Ottawa Jazz Fest Got a Jolt of Meathead Machismo from Moon Hooch

OLG Stage, June 22

Photo: Kamara Morozuk

BY Luke PearsonPublished Jun 25, 2024

After losing Thundercat to Bluesfest last year, there was perhaps some behind the scenes bemusement at the Ottawa Jazz Festival in the knowledge that Moon Hooch could have theoretically just as easily performed a set at Escapade this year (the EDM festival across town that runs concurrently and can be heard thumping distantly in the background from time to time).

It's doubtful there would have been many other Greenwich Village jazz school grads there, but the Brooklyn sax and drums trio could probably have gotten by on style and energy alone. Gym bods, sunglasses at night, jump-kicks; there was an amusingly bro-tastic vibe to these brass house boys, complete with a signature stunt where a traffic cone is attached to a saxophone (miked and everything!) like some alternate frat party universe where jazz and beer pong collide. It was party vibes pretty much immediately, complete with what could reasonably be called a mosh-pit for a few songs, something a few people there had perhaps never seen in real life — scare quotes rang out in one amusing private query overheard in the audience: "I think it is, dear."

There was some legitimate, textbook jazz fusion going on here. Jazz and EDM aren't exactly strangers — house has an especially rich history — but to go beyond simple genre-splicing and attack EDM sounds at the level of phoneme, to see the arcane brass origins in the quintessential dubstep wub sound for instance, is pretty genius, and to hear Wenzl McGowen coaxing it tone-perfect from his horn is a real trip. Let us also not forget the humble air-horn, another classic bit of EDM flavour, so redolent of Jersey Shore and white tee-shirts whipping above the crowd. Indeed, brass sounds have been in the DNA of EDM party culture for a while, and these guys see it with x-ray vision (fellow horn player Michael Wilbur and drummer Jules Jenssen round out the group).

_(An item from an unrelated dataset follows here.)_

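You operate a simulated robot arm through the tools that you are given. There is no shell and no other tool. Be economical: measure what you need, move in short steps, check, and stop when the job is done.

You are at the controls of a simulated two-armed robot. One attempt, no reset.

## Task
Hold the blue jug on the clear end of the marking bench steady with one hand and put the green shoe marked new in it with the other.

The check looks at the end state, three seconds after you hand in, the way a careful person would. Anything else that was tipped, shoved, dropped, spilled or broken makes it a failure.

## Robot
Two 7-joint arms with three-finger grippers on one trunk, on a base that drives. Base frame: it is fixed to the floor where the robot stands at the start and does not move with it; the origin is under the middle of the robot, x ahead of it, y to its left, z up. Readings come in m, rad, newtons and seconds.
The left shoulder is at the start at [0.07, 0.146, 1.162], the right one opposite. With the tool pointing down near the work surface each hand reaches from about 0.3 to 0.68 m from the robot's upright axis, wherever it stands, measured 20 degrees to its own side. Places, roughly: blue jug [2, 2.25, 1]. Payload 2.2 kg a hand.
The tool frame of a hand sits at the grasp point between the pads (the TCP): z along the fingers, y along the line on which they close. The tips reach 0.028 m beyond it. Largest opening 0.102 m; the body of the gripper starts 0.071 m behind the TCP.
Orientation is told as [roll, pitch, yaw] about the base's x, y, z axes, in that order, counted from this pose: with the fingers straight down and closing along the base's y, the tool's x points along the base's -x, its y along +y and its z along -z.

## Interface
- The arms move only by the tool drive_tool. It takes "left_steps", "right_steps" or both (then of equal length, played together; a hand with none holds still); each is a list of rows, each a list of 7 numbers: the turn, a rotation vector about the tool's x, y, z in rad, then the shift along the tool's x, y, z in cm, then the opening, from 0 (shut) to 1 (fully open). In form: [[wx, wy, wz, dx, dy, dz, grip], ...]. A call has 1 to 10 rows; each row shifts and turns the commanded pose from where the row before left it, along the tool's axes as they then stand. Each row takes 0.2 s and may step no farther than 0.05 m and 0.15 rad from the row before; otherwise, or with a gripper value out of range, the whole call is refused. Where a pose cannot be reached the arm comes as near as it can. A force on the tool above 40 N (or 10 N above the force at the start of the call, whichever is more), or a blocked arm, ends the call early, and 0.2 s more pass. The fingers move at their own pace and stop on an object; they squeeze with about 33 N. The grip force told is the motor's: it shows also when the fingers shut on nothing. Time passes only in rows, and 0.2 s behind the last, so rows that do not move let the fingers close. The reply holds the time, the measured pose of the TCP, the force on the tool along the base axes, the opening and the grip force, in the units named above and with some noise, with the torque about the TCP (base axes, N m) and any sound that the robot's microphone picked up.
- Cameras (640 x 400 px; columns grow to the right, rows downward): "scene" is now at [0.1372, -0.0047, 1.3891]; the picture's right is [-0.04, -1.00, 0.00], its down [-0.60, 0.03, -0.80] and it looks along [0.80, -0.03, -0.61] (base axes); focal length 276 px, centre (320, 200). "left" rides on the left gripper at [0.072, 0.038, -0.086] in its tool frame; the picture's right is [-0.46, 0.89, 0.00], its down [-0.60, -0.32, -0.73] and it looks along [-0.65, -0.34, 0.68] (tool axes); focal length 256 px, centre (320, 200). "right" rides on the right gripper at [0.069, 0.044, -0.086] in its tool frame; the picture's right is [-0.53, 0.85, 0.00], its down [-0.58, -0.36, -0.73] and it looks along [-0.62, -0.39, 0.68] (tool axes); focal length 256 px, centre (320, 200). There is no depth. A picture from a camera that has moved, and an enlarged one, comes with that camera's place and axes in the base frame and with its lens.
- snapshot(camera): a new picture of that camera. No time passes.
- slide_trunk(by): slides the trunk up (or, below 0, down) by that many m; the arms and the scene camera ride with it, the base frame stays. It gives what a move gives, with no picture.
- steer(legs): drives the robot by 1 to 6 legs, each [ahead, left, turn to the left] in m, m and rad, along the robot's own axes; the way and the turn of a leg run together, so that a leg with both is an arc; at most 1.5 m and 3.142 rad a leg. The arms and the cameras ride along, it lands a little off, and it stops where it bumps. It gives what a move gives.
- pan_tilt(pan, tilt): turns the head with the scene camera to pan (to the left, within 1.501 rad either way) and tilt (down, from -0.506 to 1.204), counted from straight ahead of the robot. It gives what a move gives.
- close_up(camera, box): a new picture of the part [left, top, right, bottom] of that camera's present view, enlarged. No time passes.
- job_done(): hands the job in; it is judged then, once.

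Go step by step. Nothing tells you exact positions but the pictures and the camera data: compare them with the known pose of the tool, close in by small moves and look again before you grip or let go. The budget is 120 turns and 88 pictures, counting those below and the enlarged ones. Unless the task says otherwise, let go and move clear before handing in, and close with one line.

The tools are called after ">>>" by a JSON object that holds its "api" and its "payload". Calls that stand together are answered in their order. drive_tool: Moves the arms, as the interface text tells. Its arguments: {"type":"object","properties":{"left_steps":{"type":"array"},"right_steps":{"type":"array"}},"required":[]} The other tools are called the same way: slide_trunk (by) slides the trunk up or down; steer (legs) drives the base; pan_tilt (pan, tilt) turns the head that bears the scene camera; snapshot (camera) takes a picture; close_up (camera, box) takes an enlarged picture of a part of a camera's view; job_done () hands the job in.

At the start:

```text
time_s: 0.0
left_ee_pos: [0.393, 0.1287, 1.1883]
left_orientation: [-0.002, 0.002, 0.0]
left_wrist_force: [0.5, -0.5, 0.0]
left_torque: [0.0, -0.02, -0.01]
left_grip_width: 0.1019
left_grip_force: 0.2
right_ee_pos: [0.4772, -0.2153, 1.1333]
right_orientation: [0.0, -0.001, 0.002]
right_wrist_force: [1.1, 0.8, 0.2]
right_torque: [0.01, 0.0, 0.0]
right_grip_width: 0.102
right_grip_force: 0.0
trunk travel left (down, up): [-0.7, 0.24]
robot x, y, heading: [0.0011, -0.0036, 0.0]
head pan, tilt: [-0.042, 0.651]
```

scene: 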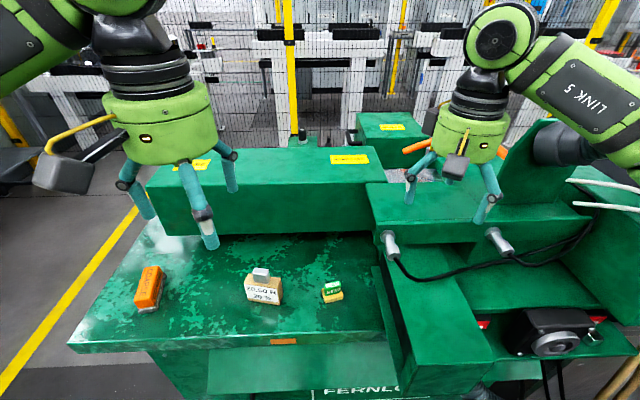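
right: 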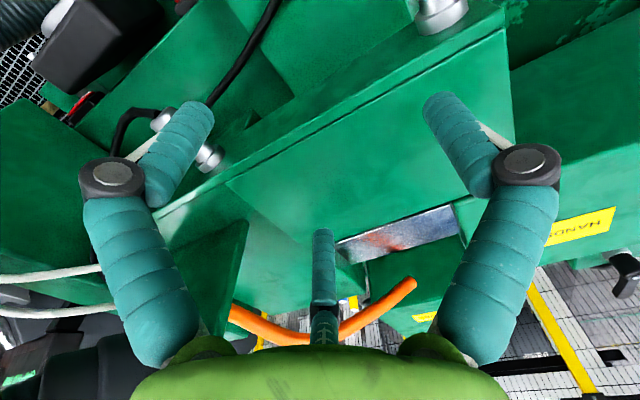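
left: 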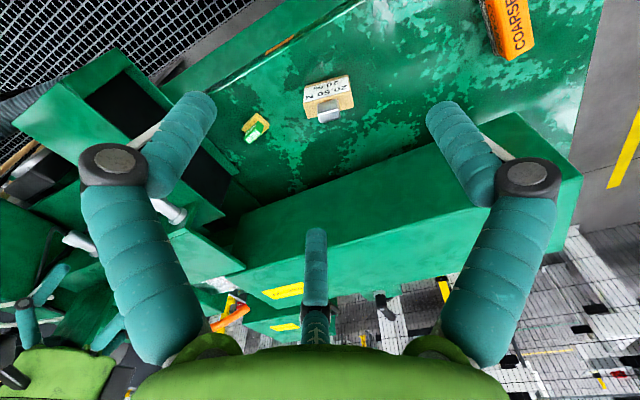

Mix in some trap beats and big, Imagine Dragons-style rock drumming, and the Moon Hooch sound is honestly a pretty potent and timely mix. Perhaps the more difficult alchemy is flirting so boldly with seemingly simplistic pop idioms while maintaining the requisite level of sophistication for a discerning jazz audience, but the trio walked the line expertly, with plenty of solos and some especially nice interlocking harmonies complimenting the pulsing dance rhythms. Nothing dissonant or particularly challenging (except perhaps for some great foghorn blasts at one point that recalled briefly last year's brilliant but harrowing Colin Stetson performance), but fusion doesn't always have to be obtuse and inaccessible. People knew it too; it was a big and very engaged crowd, another solid win for the After Dark tent.